Assuming Axiom 1, for any nonzero vector $u$, we write $\|v\|_u$ for the unique $c\geq 0$ such that $cu\sim v$. We also write $P_u(v,w)=\frac{1}{4}(\|v+w\|_u^2-\|v-w\|_u^2).$

• Axiom 2: For any nonzero $u\in V$, $P_u$ is an inner product on $V$, and $\angle (v,w) = \arccos \left(\frac {P_u(v,w)}{P_u(v,v)^{1/2} P_u(w,w)^{1/2}}\right)$ for all nonzero $v,w\in V$.

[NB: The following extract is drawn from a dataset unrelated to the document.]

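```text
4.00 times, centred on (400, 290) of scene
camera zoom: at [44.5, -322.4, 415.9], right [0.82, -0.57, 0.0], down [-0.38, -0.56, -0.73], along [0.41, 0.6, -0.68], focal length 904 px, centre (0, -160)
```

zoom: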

Obviously these two axioms imply that $\angle$ comes from an inner product (namely $P_u$ for any nonzero $u$; I leave the case $V=0$ to the reader). Conversely, if $\angle$ comes from an inner product $Q$, then Axiom 1 is satisfied since $v\sim w$ means $\|v\|_Q=\|w\|_Q$, and Axiom 2 is satisfied since $P_u$ is just $Q$ rescaled so that $u$ is a unit vector.

Answer 2

I think that the following should work, but I did not have the time to check all the details.

We use the following, naturally occuring axioms:

1. Nontriviality: $\angle(v,w) = 0$ iff $v = \lambda \, w$ for some $\lambda > 0$
2. Summing of angles: $\angle(v,w) + \angle(-v,w) = \pi$
3. Symmetry: $\angle(v,w) = \angle(w,v)$
4. Triangle-Equality (triangle with vertices $0$, $v$, $w$): $\angle(v,w) + \angle(-v,w-v) + \angle(-w,v-w) = \pi$
5. Scaling: $\angle(v,w) = \angle(\alpha \,v, \beta\,w)$ for all $\alpha, \beta > 0$
6. Iterated law of sines: $$\frac{\sin(\angle(-v,w-v))}{\sin(\angle(-w,v-w))} = \frac{\sin(\angle(-u,w-u))}{\sin(\angle(-w,u-w))} \cdot \frac{\sin(\angle(-v,u-v))}{\sin(\angle(-u,v-u))}$$ whenever all denominators are nonzero.

Now, we define a norm on $V$ by the following procedure: fix $v \in V_0$ and define $\|\lambda \, v\| = \lambda$ for all $\lambda \in \mathbb R$. For an arbitrary vector $w$ which is not in the span of $v$, consider the triangle with vertices $0$, $v$, $w$. From this triangle, we know the length of one side and all three angles. Hence, the triangle can be constructed in the Euclidean plane and we can measure the length of $w$. This leads to $$ \|w\| = \frac{\sin(\angle(-v,w-v))}{\sin(\angle(-w,v-w))} \ne 0.$$

Now, we have to check the axioms of a norm.

1. $\|w\| = 0$ implies $w = 0$ per construction.
2. $\|\alpha \, w\| = \alpha \, \|w\|$ follows from a two-dimensional consideration.
3. Triangle inequality follows from triangle inequality in $\mathbb R^2$.

Finally, the parallelogram identity should follow from a three-dimensional consideration.